**Document section**
_ _ _ _ _ _ _
Классическая январская сцена: Пимен под своей звездой-лампадой как будто погружен в космическую бездну — во тьму безвременья, в провал меж двух эпох. То же и в его речи: он адресует свой труд, свое слово другому монаху — невидимому, удаленному в неразличимое будущее.
Год и текст «Годунова» начинаются синхронно, словами Пимена.
Еще одна «рифма»: за фигурой ученого монаха Пимена без труда узнается Карамзин. Его «История» является Пушкину в январе: Карамзин есть Пимен, Пушкин — Отрепьев. Карамзин-Пимен сообщает «самозванцу» Пушкину секрет русской истории, правило перемены царств. Тому только это и нужно. Прежде всего ему нужно сориентироваться в пустоте.
Нет еще верных слов и самые замыслы смутны. Драма разворачивается до слов; пока мы можем разбирать только указания судьбы, предрасположения пространства, которое все еще непроглядно темно. В нем только на ощупь угадываются закоулки; наполнение «Годунова» идет не последовательно от сцены к сцене, но «разбросанно»: отдельные отрывки освещаются цветно и пестро, загораются и скоро гаснут. Пока помещение пьесы полнится эхом; понятен только размер его — по тому, как нескоро возвращается эхо — это «царский» размер; на этот счет интуиция Александра не подводит никогда.
VI
Пока провидцу худо; зима гнетет его в полную силу. Испытание одиночеством, когда Пушкин готов завидовать монаху, способному к диалогу с тишиной, продолжается.
_ _ _ _ _ _ _
**Available data**
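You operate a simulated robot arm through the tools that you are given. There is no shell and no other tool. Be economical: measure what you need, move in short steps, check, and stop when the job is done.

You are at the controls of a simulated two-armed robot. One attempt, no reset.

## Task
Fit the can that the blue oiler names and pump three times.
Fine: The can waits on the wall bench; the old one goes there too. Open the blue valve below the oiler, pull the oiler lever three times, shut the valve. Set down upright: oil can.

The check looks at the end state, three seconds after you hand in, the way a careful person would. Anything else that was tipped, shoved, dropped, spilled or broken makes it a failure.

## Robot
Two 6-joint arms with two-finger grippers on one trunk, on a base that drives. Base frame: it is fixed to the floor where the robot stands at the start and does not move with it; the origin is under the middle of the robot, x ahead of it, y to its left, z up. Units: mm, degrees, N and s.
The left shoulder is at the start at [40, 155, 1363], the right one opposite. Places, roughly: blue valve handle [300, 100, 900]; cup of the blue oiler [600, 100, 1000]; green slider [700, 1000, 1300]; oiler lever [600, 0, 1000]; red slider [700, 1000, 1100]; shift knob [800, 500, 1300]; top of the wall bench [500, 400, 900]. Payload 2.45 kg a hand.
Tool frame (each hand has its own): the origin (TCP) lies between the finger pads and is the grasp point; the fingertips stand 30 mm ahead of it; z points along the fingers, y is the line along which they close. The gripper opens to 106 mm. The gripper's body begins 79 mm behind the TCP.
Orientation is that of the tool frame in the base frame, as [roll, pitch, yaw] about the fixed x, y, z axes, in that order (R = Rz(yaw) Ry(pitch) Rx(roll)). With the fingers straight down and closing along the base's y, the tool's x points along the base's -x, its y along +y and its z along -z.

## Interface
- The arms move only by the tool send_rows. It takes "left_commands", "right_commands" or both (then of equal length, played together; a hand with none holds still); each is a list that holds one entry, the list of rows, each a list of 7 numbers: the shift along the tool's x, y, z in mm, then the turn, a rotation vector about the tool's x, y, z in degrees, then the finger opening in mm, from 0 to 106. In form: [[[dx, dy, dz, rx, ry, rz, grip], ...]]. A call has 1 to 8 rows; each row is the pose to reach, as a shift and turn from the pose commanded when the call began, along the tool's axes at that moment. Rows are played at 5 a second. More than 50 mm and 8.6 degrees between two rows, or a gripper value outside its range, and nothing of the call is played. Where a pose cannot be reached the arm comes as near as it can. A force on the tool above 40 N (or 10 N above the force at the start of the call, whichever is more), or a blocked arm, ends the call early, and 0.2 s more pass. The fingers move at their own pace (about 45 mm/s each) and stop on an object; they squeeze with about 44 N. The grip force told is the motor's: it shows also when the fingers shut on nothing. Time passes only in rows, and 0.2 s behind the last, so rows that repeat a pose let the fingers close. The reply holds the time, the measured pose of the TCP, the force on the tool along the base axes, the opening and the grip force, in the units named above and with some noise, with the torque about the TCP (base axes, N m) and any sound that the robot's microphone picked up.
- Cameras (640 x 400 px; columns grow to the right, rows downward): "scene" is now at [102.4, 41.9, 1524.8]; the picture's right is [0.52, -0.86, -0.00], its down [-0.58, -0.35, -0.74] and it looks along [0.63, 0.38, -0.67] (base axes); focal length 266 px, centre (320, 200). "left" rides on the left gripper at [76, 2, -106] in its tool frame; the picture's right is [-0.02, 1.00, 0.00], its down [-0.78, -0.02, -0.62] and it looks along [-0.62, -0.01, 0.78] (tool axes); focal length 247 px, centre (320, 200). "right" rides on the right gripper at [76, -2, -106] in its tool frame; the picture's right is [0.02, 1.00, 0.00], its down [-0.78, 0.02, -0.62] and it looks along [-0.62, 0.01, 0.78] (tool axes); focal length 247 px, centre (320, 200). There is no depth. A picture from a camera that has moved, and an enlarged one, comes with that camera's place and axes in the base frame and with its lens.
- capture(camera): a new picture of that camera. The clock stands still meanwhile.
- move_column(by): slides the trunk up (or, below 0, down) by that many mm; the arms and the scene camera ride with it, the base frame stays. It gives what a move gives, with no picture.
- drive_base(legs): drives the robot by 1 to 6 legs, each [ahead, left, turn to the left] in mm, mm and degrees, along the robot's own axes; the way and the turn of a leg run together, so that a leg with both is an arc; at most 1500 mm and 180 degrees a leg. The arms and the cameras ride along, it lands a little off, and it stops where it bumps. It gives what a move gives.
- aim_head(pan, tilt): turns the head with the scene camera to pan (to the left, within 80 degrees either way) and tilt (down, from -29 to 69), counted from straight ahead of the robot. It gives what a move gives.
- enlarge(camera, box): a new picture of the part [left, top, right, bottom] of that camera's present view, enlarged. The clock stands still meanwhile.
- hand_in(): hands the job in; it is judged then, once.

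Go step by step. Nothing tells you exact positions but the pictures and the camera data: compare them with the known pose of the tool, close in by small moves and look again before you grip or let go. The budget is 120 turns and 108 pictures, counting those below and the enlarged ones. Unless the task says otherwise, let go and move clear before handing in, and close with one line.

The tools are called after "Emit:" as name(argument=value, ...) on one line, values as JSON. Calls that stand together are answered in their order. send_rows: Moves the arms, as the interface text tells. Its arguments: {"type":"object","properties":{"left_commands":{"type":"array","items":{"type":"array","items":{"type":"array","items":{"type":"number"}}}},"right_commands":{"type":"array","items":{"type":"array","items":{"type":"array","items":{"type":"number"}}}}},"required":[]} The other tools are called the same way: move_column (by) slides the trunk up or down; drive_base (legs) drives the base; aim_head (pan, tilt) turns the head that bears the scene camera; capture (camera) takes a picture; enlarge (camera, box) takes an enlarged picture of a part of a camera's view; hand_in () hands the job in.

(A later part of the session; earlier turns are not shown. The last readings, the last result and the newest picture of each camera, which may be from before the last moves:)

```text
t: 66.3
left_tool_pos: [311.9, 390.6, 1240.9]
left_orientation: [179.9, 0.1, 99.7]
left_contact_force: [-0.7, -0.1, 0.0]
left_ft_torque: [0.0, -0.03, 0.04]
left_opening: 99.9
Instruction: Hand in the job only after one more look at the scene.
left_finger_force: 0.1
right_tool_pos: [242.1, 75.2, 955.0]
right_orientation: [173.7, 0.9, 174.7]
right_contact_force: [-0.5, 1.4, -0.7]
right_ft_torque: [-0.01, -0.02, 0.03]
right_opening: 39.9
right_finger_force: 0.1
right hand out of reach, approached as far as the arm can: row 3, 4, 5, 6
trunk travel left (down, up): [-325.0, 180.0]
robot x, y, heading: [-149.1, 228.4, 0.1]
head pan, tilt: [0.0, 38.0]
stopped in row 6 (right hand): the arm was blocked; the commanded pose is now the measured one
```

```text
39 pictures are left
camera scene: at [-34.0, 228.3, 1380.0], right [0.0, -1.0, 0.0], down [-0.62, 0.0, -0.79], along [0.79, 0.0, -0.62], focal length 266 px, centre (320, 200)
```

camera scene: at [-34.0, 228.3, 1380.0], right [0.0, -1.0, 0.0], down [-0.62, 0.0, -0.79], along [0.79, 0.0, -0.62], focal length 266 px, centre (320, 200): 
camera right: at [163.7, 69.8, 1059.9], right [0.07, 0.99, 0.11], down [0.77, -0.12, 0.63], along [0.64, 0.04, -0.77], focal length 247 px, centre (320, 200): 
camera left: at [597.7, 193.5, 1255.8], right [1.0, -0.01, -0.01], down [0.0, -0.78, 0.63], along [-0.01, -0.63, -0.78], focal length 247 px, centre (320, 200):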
_ _ _ _ _ _ _
**Description of the task**
Continue the document section that opens with "Классическая январская сцена: Пимен".

**Written answer**
Население Михайловского страдает вместе с хозяином: на дворе «Будняя скрута» — уже не праздничный, напротив, скучный сезон: томление после праздников. Красные дни, начиная от декабрьской Никольщины (Николы зимнего, 6 декабря по старому стилю) длились более месяца. Наступили будни, пришла «скрута». Нужно возвращаться к работе: считать дни до весны, прикидывать, хватит ли до тепла зимних запасов. Скучная пора.
Александру являются мрачные мысли. Но теперь понемногу их удается озвучивать, и в этом отличие от немоты декабря: время двинулось с места, мертвая зимняя точка пройдена.
В эти сквозящие черной скукой дни Пушкин пишет «Андрея Шенье». Он как будто выдумывает самому себе смерть.
Не только «Годуновым» занят слушающий темноту поэт; он, собственно, не занят «Годуновым». Он еще оглядывается в его темном помещении, в котором только и есть, что лампада на столе у Пимена.
Пушкин пишет стихи на злобу дня — на злобу ночи. Таков «Шенье».
В «Шенье» интересен поиск звука.
Казнь в первую очередь слышится (звонкие — з, ж, н: так отозвался колокольчик Пущина? плоти слова немного прибавилось).
А как его услышать? И кому слушать? Где его, Пушкина, великий народ, с которым он готов звучать в рифму? Разве что в книгах Карамзина.
Не только звук важен в «Шенье», не только его январская уместность (тьма, замки, запоры). В первую очередь это политическое сообщение, в котором прочитывается то же, что всегда было слышно у Пушкина: исходный призыв к бунту.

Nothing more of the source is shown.